> **Exercise**
Can you print the data exactly and leave out each image?

> **Data extract**

===

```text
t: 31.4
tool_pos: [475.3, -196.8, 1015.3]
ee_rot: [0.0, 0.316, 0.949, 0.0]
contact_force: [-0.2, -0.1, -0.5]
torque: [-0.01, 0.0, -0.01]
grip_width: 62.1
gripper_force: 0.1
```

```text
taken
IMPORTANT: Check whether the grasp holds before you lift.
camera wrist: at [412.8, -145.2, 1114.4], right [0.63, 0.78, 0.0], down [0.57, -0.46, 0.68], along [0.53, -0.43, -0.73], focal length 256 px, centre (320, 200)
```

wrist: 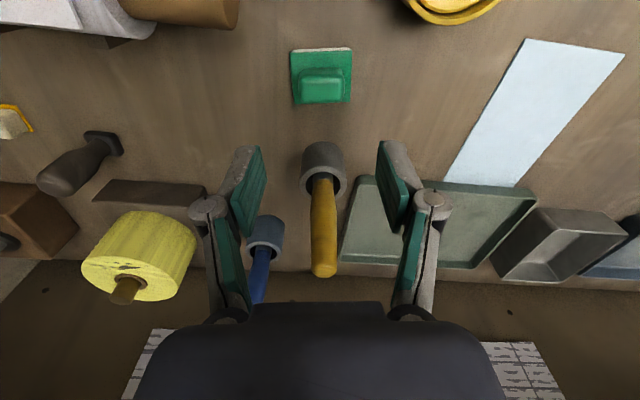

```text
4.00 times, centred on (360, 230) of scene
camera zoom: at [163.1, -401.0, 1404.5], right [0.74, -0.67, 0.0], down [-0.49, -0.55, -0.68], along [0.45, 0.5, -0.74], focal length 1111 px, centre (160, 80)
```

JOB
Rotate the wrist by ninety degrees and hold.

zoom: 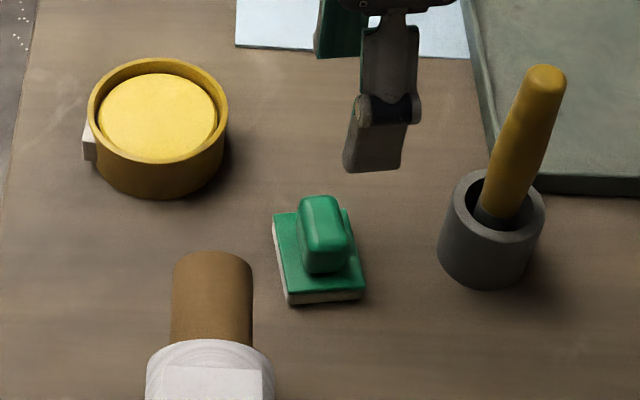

===

> **Task answer**
```text
t: 31.4
tool_pos: [475.3, -196.8, 1015.3]
ee_rot: [0.0, 0.316, 0.949, 0.0]
contact_force: [-0.2, -0.1, -0.5]
torque: [-0.01, 0.0, -0.01]
grip_width: 62.1
gripper_force: 0.1
```

```text
taken
IMPORTANT: Check whether the grasp holds before you lift.
camera wrist: at [412.8, -145.2, 1114.4], right [0.63, 0.78, 0.0], down [0.57, -0.46, 0.68], along [0.53, -0.43, -0.73], focal length 256 px, centre (320, 200)
```

wrist: 

```text
4.00 times, centred on (360, 230) of scene
camera zoom: at [163.1, -401.0, 1404.5], right [0.74, -0.67, 0.0], down [-0.49, -0.55, -0.68], along [0.45, 0.5, -0.74], focal length 1111 px, centre (160, 80)
```

JOB
Rotate the wrist by ninety degrees and hold.

zoom: 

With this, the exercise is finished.